---- QUOTED PASSAGE
Investing in the Promised Land

Jeremiah 32

A little background:

Israel has been given over to Syria by God generations before, as a judgment.  Judah is about to be given over to Babylon as a judgment.

In the midst of this, God raises up Jeremiah, a prophet, to say something unique: “surrender to Babylon.  God is giving you over to that nation because of your pride, hard hearts and disobedience.”

But that wasn’t all that God was saying through Jeremiah.  The rest of the word was: “God will bring you back.”

As an expression of this, the Lord has Jeremiah buy his nephew’s field, to redeem it as closest kin.  Realize the situation: Jeremiah was in prison during the Babylon seige of Jerusalem while he’s been prophesying that Judah is going down.

So he buys property in a land that is given over to Babylon, about to be conquered.

Logically, seems like a waste, like he threw his money away.

But Jeremiah preached a return to the Promised Land.  So he physically banked on it.

We need to understand that God is raising up a generation and a people who seek to invest in the world to come despite the current situation.

And the most eternal thing you can invest in is other human beings, especially the Body of Christ.  We are the Kingdom.  Everything else will pass away.  Everything.
--------
---- RECORDED DATA
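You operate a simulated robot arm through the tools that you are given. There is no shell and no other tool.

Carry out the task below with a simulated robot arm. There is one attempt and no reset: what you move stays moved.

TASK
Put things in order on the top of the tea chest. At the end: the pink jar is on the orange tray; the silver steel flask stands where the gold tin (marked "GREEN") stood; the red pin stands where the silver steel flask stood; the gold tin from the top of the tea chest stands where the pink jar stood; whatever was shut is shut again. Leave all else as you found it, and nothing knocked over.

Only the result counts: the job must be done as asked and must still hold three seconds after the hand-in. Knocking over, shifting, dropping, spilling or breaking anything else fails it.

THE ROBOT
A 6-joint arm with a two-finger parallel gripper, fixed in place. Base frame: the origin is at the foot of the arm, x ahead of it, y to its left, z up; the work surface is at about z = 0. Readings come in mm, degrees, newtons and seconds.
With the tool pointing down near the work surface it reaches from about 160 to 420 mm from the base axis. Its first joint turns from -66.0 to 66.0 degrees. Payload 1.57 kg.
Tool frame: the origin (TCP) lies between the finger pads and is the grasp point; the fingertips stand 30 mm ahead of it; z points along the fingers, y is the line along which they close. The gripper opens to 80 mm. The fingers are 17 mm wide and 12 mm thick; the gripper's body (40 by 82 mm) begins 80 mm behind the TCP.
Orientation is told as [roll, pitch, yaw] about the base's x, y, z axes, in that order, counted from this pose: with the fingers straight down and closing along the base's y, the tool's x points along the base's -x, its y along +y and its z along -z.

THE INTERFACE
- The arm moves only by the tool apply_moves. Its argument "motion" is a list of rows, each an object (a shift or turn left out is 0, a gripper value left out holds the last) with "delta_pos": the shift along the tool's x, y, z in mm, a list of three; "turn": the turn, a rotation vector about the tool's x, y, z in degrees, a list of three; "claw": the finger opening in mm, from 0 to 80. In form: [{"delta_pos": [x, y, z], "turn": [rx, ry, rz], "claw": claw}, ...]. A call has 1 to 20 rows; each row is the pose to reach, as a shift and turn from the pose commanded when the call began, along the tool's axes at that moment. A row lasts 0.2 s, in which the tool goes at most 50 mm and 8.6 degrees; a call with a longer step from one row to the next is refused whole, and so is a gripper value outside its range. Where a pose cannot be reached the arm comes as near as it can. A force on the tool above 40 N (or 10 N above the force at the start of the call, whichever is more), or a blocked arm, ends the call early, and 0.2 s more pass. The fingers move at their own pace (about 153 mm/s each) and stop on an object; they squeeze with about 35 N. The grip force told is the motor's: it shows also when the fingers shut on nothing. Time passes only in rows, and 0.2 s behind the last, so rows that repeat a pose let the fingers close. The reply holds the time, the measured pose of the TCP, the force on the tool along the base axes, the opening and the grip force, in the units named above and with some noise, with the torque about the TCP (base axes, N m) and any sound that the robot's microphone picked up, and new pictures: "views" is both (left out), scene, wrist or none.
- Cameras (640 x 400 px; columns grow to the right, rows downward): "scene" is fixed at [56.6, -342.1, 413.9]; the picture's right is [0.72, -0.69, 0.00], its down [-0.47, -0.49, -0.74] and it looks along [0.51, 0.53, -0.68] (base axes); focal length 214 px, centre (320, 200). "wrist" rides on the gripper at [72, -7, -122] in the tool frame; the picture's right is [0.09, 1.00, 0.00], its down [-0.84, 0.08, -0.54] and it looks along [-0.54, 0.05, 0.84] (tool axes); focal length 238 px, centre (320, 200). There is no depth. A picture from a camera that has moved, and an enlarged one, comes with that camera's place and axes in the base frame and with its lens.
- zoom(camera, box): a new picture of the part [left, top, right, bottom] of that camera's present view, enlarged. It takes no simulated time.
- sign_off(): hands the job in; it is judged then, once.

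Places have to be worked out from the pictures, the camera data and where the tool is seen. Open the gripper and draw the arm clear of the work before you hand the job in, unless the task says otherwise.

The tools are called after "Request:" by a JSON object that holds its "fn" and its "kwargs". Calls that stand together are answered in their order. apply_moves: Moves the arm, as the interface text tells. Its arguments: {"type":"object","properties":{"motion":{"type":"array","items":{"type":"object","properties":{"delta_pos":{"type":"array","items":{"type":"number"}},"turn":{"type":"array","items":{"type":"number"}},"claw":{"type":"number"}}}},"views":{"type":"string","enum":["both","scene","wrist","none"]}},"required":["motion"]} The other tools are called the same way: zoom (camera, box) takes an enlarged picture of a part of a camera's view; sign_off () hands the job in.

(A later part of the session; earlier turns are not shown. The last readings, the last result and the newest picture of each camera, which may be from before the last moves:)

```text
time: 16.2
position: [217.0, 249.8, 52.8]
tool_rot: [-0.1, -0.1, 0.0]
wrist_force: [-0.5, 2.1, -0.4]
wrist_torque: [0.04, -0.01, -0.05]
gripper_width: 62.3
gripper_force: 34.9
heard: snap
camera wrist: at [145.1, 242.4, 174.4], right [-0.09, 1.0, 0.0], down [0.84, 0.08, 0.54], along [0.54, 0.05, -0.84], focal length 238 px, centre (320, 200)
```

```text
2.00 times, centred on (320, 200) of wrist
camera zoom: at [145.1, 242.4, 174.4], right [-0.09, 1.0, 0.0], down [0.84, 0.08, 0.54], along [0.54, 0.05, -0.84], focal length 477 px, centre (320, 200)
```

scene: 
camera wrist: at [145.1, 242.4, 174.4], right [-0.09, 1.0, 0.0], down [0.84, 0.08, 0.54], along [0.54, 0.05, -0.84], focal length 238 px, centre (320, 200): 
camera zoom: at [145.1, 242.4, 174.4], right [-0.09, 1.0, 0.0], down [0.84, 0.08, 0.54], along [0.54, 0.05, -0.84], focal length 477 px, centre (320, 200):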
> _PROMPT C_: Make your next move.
--------
> _PROMPT A_: Write out the quoted passage from "But Jeremiah preached" to "the current situation.", both included.
> _PROMPT B_: Keep the quoted passage going from its last sentence.

> _EXERCISE ANSWER A_:
But Jeremiah preached a return to the Promised Land.  So he physically banked on it.

We need to understand that God is raising up a generation and a people who seek to invest in the world to come despite the current situation.

> _EXERCISE ANSWER B_:
It will look silly and wasteful to some.  You could be investing in the stock market or retirement or a host of other things.

A lot of people are losing their jobs.  For Christians, where should we look for refuge and survival?

Banks?  Bailouts?  Stimulus plans?  Better jobs?  Families?  Socialist governments?  Retirement plans?  Claiming our rights and priviledges before men?

I got an idea.  Why don’t we look to the Church?  And I do not mean an organization or a building.  Instead of shacking up with our blood family, go live life with your spiritual one.  Invite your brothers and sisters in Christ to live with you, not as renters but as family.  This will look silly or even crazy to some, even other Christians, but do it.

Oh, I know what some of you are thinking.  “The Church is so messed up!  She’s too religious or materialistic or divided or petty” or whatever.

Blah, blah, blah.

“Speak to things that aren’t as if they are.”

I can whine about the Church with the rest of them.  But I’m not sure how much good that does.  It’s almost insulting to God.  Didn’t He call, choose, and elect them?  Didn’t He save them and give them His very Spirit?  “Do not judge another man’s servant.”  We should be careful about this.  The Church is also His Lady.  Be careful talking about His woman.

God has been more than ready, for some time, for Christian Americans to get out of this isolated, individualistic mentality and start living life together.  The grace is there if we but act.

Move in faith.  It will be inconvenient.  But how has a life of seeking convenience ever led to more spirituality?  America has the highest standard of living in the world.  People move here just to be poor.  We also have the highest rates of depression, alergies, behavorial issues, divorce, and we could go on.  Our wealth and convenience has led to misery.

Yes, this will lead to a type of division, not on doctrine but between those seeking quick convenient fixes and those willing to give much to invest in the people of God, the Kingdom Herself.

I’m okay with that.  Jesus was.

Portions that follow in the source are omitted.